::: DATASET EXCERPT
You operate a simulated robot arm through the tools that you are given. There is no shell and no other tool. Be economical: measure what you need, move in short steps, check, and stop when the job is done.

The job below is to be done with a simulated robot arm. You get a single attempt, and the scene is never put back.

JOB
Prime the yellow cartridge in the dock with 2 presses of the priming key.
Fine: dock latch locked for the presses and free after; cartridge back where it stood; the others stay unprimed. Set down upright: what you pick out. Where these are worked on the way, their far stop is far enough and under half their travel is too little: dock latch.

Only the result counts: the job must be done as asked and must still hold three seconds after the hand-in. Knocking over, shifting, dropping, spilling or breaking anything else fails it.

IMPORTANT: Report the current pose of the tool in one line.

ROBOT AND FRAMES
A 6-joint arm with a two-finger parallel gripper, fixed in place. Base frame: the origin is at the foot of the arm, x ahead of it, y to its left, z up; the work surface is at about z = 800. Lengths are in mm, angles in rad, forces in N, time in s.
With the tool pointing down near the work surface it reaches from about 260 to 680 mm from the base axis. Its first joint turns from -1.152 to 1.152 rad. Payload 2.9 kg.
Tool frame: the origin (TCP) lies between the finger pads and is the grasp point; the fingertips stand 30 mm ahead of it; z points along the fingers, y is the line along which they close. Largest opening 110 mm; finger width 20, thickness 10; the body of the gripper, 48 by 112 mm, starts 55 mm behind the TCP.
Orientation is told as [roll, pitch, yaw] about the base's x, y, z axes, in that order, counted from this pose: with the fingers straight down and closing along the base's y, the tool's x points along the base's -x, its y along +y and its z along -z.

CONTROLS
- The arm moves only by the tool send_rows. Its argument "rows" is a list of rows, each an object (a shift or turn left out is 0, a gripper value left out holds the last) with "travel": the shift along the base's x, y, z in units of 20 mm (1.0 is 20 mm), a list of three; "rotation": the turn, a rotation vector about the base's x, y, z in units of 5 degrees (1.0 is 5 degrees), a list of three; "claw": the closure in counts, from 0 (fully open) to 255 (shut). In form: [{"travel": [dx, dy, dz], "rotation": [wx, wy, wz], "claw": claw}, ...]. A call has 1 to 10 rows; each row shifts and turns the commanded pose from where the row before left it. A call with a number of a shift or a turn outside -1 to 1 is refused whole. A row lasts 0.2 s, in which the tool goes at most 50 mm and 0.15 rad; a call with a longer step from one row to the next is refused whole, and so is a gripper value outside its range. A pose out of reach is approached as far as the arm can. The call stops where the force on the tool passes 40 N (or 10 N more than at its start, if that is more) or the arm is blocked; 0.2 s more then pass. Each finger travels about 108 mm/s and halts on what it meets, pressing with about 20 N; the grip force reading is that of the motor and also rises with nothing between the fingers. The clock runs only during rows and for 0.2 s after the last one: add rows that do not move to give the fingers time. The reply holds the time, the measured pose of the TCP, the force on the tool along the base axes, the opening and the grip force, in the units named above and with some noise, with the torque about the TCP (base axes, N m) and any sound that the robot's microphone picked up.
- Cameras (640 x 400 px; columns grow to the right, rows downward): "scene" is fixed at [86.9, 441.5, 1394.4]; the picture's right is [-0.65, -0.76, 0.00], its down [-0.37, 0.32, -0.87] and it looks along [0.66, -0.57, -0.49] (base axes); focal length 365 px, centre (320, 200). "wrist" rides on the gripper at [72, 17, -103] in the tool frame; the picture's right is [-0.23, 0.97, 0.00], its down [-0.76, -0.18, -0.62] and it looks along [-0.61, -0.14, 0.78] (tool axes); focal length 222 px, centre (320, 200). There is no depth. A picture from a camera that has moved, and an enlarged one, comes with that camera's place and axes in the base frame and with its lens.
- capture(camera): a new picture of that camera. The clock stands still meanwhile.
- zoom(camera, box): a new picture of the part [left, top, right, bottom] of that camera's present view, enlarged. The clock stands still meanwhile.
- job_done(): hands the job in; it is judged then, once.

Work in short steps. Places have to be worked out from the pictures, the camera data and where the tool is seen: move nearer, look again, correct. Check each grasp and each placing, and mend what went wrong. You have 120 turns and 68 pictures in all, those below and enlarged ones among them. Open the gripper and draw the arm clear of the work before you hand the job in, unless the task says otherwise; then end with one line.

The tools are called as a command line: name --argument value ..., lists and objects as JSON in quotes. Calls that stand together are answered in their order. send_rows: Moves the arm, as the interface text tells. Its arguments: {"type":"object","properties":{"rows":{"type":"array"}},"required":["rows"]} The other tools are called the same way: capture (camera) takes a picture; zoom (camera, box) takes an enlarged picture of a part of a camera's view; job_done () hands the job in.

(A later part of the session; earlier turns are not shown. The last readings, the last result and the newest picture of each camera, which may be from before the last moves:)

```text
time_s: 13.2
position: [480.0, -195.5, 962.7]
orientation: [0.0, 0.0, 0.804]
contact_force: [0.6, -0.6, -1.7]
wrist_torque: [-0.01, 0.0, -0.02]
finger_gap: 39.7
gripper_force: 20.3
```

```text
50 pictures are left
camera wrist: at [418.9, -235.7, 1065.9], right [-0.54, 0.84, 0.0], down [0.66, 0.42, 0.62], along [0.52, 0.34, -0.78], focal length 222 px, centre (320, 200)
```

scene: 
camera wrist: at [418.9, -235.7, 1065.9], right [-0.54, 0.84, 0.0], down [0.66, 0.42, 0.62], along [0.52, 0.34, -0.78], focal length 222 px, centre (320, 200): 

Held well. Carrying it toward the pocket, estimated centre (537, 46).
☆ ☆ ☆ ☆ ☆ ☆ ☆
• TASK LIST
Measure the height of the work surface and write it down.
::::::
::: SOURCE EXCERPT
A proposition is what is expressed by a sentence; it is what is in common between sentences in French and English that mean the same; the proposition expressed is what is grasped when you understand a sentence.

Monolingual speakers believe alike by believing the same propositions; dogs have beliefs by virtue of believing propositions despite not having a language to express them; someone who believes that the sentence 'The Devil exists' is true while thinking that 'Devil' means 'God' does not thereby believe that the Devil exists because they are wrong about what proposition 'The Devil exists' expresses.

These remarks slide over a lively controversy concerning the ontological status of propositions (see Propositions, Sentences And Statements ).

Our immediate concern will be with a popular view that gives sentences a prominent role in the account of belief, but in a way which avoids the problems just rehearsed. According to the language of thought hypothesis (LOTH), not only do certain sentences serve to provide the propositional objects of beliefs (and thoughts in general) but, in addition, the beliefs are themselves sentence-like. A sentence may be viewed as made up of significant parts put together according to certain rules.

In the same general way, according to LOTH, beliefs have parts put together in certain ways (see Language Of Thought ). How does LOTH mesh with the idea that beliefs are relations to propositions? The idea is that a belief's propositional object is determined by how it is made up from parts which have representational or semantic properties - that is, the parts stand for things, properties and relations much as the parts of a natural-language sentence do (see Semantics ).

In English 'biscuit' represents certain things, and 'crisp' represents a certain property, and when we combine them together to form the sentence 'Biscuits are crisp' we get a sentence that makes a claim that is true or false according to whether or not the things have the property.
::::::
• TASK LIST
**A.** Transcribe the source excerpt beginning at "Monolingual speakers believe". Stop after "And Statements ).".
**B.** Carry the source excerpt on from its last sentence.

• ANSWERS FOR THE TASKS
**A.**
Monolingual speakers believe alike by believing the same propositions; dogs have beliefs by virtue of believing propositions despite not having a language to express them; someone who believes that the sentence 'The Devil exists' is true while thinking that 'Devil' means 'God' does not thereby believe that the Devil exists because they are wrong about what proposition 'The Devil exists' expresses.

These remarks slide over a lively controversy concerning the ontological status of propositions (see Propositions, Sentences And Statements ).

**B.**
This is how the sentence expresses the proposition that biscuits are crisp (see Compositionality ).

In the same way, there are brain structures that represent things and properties, and when these brain structures are put together in the right way we get, says LOTH, a more complex structure, a sentence in mentalese, that represents the things as having the properties - as it might be, the sentence of mentalese that says that biscuits are crisp, that expresses that proposition, and that thereby provides us with a token of the belief that biscuits are crisp. This theory can allow that dogs have beliefs.

Dogs might have a language of thought even though they do not have a public language.

It can explain how monolingual speakers of different language can agree in belief - their sentences of mentalese may express the same propositions.

It also provides an explanation of a number of phenomena associated with belief.

First, it explains how what a person believes can be causally relevant to what else they believe and what they do.

If you believe that Mary is at the party and then learn that Mary is always accompanied at parties by Tom, you will typically come to believe that Tom is at the party.

What you believe combines with what you learn to produce a new belief.

LOTH explains these causal transactions as transactions between the structures that are the various beliefs.

Much as a computer processes information by manipulating. »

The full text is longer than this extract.